In the flex model most of the learning ocurs online. Students work independently with in-person support as needed.
For a more in-depth description see the flex model section in Volume 1.
If a chronological format is used, this unit likely comes near the end of the year. Students may be getting tired and have a harder time attending to their work. The flex model, which gives more freedom of pace and path as students work more independently can help increase engagement.
- Students start work in the setting of their choice on the first part of the lesson where they work on understanding essential parts of the Movement for African American Civil Rights. They will analyze resources related to events from 1619 to current times. They will work for a set time followed by a debrieifing with the whole group.
- This is more of the flext part. Students then have choice of working, in any work format on any three of the following six movements: (1) Women’s; (2) Disabilities; (3) LGBTQ; (4) Workers; (5) League of United Latin American Citizens (LULLAC); (6) American Indian. Their task will be to analyze provided sources to construct an explanation or summary that would be understood by their peers who might have learning challenges of one sort or another.
- There will be separate jointly editable documents for each movement onto which they will place their explanations/summaries. These can then be shared with teachers whose students need additional support.
6.4 Deciding What To Do In-person in a Social Studies Classroom
Blended learning is the strategic combination of online and in-person modalities. But how do teachers decide which activities to do online and which to do in person in a social studies class?
Table 4 contains two examples of the use of the online space and two of the in-person space. Read each scenario. See if you can discern why the teacher might have decided to use each modality. Would you have made the same decision? Why or why not?
Table 4
In-person or Online
In-person | Online |
---|---|
Examining anti-war sentiment in the U.S. during the Vietnam War. In person the teacher tells engaging, first-person stories of Vitenam War protestors or the war itself. |
Online, the students are given a Google Slide with links to six different Vietnam War protest songs, such as "Fortunate Son," "I Feel Like I’m Fixin to Die Rag," "Give Peace A Chance," "War" (Edwin Starr), "The Unknown Soldier," and "Ohio." They choose two or three songs, make a slide for each one, and analyze each one using common questions. They share their “findings” in groups that change every 5-10 minutes. |
Holocaust introduction: In this scenario, the online space is used in an in-person classroom, where the teacher introduces the lesson and monitors student work online, using that information to give face-to-face coaching and support. |
Watch and listen to Holocaust survivors online. Have students record their impressions and understanding in an onlince document such as Google docs. |
Black Elk and the Wounded Knee Massacre: Ocassionally have the class meet in-person in a whole group discussion. |
Black Elk, an Oglala Sioux, shared his experiences in the book Black Elk Speaks: Being the Life Story of a Holy Man of the Oglala Sioux. An excerpt of the text relevant to what happened at Wounded Knee could be placed on a Google Slide presentation, illustrated to support learners struggling with reading comprehension, and recorded and shared through the Learning Management System.

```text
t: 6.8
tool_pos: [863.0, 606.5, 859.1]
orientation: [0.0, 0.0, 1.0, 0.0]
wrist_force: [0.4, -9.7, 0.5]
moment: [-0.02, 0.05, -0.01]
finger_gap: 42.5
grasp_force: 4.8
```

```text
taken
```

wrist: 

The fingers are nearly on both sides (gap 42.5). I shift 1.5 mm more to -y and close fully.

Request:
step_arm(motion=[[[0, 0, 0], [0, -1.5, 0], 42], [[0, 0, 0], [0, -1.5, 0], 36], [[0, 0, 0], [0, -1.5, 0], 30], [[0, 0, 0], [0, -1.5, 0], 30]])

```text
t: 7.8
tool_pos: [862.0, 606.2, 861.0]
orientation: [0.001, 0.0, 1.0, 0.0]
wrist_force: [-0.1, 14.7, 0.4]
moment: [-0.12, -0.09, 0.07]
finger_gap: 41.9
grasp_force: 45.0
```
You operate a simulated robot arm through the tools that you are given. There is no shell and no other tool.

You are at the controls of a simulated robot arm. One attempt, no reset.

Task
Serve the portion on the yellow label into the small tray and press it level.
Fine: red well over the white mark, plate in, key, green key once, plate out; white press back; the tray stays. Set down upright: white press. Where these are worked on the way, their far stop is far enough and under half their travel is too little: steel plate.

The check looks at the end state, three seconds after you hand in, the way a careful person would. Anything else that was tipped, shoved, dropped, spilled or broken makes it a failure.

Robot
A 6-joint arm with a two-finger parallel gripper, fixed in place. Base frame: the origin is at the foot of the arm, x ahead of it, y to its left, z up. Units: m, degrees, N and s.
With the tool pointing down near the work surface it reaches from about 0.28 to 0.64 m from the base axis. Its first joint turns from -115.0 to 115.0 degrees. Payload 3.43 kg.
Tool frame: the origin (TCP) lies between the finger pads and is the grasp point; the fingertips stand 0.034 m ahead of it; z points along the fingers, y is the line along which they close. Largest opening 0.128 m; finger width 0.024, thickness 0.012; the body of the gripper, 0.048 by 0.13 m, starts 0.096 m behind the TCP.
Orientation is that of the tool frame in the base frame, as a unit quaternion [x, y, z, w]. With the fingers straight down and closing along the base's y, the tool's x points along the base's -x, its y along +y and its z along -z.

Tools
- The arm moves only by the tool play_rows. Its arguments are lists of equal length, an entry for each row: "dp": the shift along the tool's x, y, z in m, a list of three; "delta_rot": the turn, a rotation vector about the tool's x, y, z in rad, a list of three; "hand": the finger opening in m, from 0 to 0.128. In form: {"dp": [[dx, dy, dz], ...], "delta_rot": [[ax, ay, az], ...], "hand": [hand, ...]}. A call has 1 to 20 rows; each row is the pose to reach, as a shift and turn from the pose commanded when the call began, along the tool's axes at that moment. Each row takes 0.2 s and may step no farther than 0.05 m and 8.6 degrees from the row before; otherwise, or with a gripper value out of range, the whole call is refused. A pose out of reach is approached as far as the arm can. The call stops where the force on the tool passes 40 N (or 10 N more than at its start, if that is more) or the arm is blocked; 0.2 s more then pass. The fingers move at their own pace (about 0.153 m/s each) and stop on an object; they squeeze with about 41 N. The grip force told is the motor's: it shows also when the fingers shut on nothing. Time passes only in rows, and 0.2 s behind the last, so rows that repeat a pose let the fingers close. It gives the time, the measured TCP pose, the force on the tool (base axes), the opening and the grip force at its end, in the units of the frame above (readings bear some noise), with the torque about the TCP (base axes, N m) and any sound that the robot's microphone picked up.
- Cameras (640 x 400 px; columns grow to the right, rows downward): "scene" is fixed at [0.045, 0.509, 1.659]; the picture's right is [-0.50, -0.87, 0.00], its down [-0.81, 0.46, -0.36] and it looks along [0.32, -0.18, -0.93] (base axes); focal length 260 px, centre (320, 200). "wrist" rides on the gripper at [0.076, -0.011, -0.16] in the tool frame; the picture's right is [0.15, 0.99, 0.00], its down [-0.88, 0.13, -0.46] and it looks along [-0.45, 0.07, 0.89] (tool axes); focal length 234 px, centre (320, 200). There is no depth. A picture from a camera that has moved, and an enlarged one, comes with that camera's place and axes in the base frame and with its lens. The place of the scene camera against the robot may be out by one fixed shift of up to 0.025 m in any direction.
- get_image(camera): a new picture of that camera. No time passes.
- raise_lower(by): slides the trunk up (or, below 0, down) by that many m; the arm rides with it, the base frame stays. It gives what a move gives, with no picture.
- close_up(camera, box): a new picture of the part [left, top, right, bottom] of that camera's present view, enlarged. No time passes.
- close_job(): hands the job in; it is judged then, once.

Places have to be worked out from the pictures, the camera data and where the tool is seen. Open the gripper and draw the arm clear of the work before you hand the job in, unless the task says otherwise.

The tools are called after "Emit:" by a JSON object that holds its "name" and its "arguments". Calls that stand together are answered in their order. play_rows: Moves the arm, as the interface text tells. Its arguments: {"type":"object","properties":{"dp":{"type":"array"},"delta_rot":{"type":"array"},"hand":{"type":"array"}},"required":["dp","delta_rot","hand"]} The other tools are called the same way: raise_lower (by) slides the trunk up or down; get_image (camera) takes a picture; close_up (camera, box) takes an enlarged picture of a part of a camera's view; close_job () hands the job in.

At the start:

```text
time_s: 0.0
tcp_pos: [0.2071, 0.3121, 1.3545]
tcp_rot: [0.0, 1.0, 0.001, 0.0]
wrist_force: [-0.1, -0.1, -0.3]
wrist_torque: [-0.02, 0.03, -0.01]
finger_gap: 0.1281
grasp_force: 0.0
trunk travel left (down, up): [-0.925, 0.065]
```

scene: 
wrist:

Students then share their understanding, as they work, in the online discussion app Parlay, |
Although the decision of what to do in person and online often becomes one decision, it is useful to consider what you do well in person, so you can effectively mix your in-person practices with online strategies. Look at your strengths as a teacher, the needs of your students, and the strategies that lend themselves to the effective use of the in-person space.
In social studies, where inquiry is often based on specific primary and secondary sources, in-person interactions might support analysis and critical thinking of sources the students have accessed online. These interactions could include student-selected discussion pairs, one on one coaching, small group conferencing, and whole class debriefing.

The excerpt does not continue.